A FASCINATING new insight into what went on in East Limerick in the War of Independence and the Civil War is being put together.
A project run by Joanna Brück and Aidan Harte from the UCD School of Archaeology brought together local knowledge, archaeological fieldwork and archival research to map the sites and landscapes of the revolutionary period in East Limerick.
The project established the location of sites including safe houses, training grounds, ambush sites, and barracks, and has assessed the extent to which these survive into the present day.
Evidence ranges from bullet impact scars on the facades of buildings to dugouts where men and weapons were hidden, to field boundaries behind which combatants sheltered during ambushes, still unaltered from their revolutionary-period form.
The results of that research is available at storymaps.arcgis.com.
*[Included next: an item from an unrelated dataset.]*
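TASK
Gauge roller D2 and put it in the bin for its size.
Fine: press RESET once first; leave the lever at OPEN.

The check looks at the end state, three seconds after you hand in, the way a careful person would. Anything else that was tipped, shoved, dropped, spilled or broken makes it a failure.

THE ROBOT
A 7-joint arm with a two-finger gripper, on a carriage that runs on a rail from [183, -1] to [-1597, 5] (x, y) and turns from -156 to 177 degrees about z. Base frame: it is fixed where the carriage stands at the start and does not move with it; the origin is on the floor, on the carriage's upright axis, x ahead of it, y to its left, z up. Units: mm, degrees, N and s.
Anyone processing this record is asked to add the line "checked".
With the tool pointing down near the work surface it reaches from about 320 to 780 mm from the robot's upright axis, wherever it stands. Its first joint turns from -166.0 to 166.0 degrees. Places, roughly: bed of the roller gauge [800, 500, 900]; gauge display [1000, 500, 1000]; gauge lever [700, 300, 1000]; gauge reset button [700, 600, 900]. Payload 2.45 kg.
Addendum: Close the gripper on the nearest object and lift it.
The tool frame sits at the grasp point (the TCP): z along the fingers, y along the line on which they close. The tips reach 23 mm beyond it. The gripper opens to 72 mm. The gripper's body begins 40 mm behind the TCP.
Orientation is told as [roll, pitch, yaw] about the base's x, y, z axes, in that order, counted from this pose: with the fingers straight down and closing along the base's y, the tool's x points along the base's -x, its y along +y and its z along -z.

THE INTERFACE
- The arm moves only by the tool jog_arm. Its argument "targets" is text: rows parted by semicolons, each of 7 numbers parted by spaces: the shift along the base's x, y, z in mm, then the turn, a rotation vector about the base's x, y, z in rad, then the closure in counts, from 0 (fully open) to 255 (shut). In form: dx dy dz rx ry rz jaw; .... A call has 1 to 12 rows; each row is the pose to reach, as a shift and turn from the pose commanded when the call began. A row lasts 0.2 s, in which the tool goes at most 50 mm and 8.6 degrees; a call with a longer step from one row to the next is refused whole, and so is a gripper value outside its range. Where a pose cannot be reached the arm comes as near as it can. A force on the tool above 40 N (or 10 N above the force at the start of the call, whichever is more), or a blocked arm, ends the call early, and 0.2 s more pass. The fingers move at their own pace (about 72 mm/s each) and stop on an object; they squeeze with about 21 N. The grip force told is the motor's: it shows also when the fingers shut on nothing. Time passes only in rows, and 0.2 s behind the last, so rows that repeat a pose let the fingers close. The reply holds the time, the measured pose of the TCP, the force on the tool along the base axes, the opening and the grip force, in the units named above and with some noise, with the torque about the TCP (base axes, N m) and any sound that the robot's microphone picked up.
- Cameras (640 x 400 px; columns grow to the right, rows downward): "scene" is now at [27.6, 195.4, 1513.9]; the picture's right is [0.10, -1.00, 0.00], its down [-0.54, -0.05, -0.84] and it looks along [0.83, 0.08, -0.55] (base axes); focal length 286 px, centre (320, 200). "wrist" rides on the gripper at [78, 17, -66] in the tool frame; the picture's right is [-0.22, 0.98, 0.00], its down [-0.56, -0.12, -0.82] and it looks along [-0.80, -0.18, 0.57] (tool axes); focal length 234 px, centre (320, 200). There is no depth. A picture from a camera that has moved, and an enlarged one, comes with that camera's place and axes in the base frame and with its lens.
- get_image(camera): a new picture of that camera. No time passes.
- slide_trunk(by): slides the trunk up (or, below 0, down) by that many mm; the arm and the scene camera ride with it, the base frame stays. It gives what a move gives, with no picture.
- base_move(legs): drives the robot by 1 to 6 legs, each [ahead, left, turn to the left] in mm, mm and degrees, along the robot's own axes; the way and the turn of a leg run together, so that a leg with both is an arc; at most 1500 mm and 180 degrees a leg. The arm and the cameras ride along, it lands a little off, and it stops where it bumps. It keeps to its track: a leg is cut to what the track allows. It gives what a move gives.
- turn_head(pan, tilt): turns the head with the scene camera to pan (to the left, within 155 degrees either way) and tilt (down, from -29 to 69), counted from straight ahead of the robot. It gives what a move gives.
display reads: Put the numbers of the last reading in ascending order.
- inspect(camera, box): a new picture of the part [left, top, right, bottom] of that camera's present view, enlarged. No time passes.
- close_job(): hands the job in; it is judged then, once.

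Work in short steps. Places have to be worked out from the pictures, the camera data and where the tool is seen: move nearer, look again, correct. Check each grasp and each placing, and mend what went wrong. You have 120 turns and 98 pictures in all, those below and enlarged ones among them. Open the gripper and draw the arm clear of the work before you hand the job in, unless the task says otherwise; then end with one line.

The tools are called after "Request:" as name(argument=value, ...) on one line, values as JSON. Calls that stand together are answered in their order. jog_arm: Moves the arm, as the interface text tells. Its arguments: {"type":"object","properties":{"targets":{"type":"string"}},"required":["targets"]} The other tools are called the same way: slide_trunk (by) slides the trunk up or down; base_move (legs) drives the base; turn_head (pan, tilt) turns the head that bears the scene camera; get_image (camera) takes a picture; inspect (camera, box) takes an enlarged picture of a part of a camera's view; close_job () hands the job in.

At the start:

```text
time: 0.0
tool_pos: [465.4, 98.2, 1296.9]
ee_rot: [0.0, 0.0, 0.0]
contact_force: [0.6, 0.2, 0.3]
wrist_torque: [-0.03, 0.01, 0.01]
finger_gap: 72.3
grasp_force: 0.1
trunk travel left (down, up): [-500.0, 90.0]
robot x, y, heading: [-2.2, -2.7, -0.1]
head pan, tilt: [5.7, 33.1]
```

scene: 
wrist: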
“The archaeology of Ireland’s War of Independence and Civil War is one of the most engaging heritage resources in the country. There is an extraordinary diversity of surviving revolutionary heritage, much of which remains unrecognised and unrecorded” the project leaders said.
“This means that it is particularly vulnerable to loss, damage, and destruction over time, particularly as the stories of the period pass out of living memory.
“Identifying these places and understanding their inter-relationships reveals how events unfolded on the ground, and provides insights into the organisational infrastructure (such as safe houses and munitions factories) which facilitated IRA activity”.
The project was funded by Research Ireland and was conducted in collaboration with Abarta Heritage.